Fall News - 9 Nov 1998


logo-a-go-goThe Fall play London Astoria on 16 December. Tickets GBP 10.50 available from box office 0171 434 9403/4, Stargreen 0171 734 8932 ( + unspecified large markup), Ticketmaster 0171 344 4444 (+ 4 quid markup), Rough Trade, Rhythm (Camden)

============

Peel Session #21

Bound Soul One
Antidotes
This Perfect Day
Shake Off

K. Leatham - bass and keyboards
Tom Murphy - drums
M.E. Smith - vocals and keyboards
Nev Wilding - guitar
Speth Hughes - special effects

============

Graham C:

a 'Speth Hughes' is listed as engineer for Inner Sense: "Driving, gutsy, searing samba from Manchester posse, INNER SENSE, boasting a full-ahead 9-piece batteria of drummers plus giant rapper Desnya. Busting with momentous rag ga, Rio samba, samba, reggae and other demon Brazilian rhythms, INNER SENSE produces the most spirited set you're likely to see all year."
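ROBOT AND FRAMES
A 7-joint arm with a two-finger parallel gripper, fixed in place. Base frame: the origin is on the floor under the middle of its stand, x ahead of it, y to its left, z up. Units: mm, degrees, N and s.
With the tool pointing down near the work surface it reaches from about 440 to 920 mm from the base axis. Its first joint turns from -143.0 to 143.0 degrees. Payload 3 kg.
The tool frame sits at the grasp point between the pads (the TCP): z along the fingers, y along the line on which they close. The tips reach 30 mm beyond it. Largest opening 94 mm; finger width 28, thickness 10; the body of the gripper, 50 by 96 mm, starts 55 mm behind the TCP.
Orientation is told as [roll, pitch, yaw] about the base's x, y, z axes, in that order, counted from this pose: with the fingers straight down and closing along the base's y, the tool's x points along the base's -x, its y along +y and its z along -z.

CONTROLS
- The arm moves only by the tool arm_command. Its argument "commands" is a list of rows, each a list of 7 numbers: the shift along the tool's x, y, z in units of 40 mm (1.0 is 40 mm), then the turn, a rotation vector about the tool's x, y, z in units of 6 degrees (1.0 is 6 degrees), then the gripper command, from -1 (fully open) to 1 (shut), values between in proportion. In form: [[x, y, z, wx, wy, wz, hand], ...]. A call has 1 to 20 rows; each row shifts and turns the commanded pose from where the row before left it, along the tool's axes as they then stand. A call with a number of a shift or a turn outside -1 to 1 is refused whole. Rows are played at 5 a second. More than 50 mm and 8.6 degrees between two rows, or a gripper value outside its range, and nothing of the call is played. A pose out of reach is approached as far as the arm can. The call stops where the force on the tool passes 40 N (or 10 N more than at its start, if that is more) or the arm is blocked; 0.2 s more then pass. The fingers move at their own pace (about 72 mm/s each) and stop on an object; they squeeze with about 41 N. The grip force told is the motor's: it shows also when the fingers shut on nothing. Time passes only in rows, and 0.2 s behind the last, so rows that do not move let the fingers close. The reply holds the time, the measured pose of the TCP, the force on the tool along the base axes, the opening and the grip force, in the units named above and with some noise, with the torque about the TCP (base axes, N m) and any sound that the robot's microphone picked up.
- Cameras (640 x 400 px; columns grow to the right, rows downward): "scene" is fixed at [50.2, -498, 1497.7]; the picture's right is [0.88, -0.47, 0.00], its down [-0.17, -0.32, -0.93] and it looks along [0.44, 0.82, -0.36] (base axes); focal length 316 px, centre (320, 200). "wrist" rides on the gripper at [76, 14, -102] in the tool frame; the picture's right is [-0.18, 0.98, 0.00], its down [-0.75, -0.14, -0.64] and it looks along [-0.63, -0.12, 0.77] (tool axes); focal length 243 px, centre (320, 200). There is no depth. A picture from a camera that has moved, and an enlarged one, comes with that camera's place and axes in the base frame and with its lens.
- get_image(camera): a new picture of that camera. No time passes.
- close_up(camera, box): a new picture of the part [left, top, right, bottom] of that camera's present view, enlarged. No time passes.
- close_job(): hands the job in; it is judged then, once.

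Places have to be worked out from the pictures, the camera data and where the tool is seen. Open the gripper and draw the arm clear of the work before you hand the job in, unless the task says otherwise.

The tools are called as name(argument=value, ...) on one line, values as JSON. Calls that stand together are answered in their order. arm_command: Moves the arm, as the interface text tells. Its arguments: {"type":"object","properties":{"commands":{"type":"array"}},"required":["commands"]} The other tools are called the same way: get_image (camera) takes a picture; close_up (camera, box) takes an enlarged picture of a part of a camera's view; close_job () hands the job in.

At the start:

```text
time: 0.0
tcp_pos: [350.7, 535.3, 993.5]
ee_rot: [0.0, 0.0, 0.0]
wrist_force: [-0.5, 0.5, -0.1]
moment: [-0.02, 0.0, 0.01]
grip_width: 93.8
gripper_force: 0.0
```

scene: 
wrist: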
'as good as dance music gets' writes Simon Attwood of the Banbury Guardian

====

Graeme:

Bound soul1
Did anyone else think they were about to get the VUs "I can't stand it" near the start? A cover I'd like to hear. I think it'll take many listens to get my ears round this one, the keyboard clatter in the middle gets really dense and confusing.

Antiddote
Liked the percussive guitar(?)/drum machine, weird vocal effect midway through. Love to hear this live.

This perfect day
They've found a guitarist.

Shake Off
Love the guitar on this. Back to the garage for the Fall?

====

Tom:

Bound Soul One- g-g-g-g-g-g-g-g-g-g, and Smith's redoubtable keyboard technique, a la Scareball- another person binding their heart. Peel reckoned this hearkened back to 1979- p'raps the drums from A Figure Walks, and keyboards of No Xmas for John Quays (Totale's Turns style). Perhaps

Antidote- Appears to me on first hearing (and God help me when someone actually listens to it) like some Vincent Price vehicle- scientist in shed searching for cure, testing on dogs with scales attacking sports ministers? Is this Impression of J.Temperance II? Comment on the column inches devoted to searching for cures? Ach! so many questions.
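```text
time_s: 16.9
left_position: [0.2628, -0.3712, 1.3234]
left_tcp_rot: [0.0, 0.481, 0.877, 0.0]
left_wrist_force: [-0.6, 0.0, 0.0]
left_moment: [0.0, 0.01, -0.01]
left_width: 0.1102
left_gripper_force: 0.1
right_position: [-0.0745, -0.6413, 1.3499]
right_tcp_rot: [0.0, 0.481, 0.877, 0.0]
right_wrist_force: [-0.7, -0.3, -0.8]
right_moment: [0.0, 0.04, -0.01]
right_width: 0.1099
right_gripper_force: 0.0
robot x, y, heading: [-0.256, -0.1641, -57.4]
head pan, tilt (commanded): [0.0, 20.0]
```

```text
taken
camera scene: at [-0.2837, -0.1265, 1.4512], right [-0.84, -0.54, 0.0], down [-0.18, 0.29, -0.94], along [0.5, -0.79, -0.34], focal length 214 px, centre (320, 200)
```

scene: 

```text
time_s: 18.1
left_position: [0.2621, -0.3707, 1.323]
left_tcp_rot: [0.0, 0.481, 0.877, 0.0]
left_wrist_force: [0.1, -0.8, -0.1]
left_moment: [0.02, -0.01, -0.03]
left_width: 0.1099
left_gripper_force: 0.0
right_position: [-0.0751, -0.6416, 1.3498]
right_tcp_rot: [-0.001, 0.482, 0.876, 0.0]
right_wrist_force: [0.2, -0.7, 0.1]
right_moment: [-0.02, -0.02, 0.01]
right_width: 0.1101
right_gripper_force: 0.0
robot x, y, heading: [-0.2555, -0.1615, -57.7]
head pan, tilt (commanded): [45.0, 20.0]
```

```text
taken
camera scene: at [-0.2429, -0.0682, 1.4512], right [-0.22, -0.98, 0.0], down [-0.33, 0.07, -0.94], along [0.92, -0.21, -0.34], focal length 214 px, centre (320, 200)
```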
Perfect Day- I don't need no-one telling me what I don't already know- a plea from the heart surely.

Shake Off- Had me dribbling- eyeball injection-ing.

I thought it was amazing, Smith's vocal technique seems to have taken another leap into the alien, trying to compete for the attainment of non-notes with the group. More out of synch noises and drums, which I like AND very vocal presence from the young upstart Tom Murphy, 1-2-3-4ing like the rockabilly veteran that he is.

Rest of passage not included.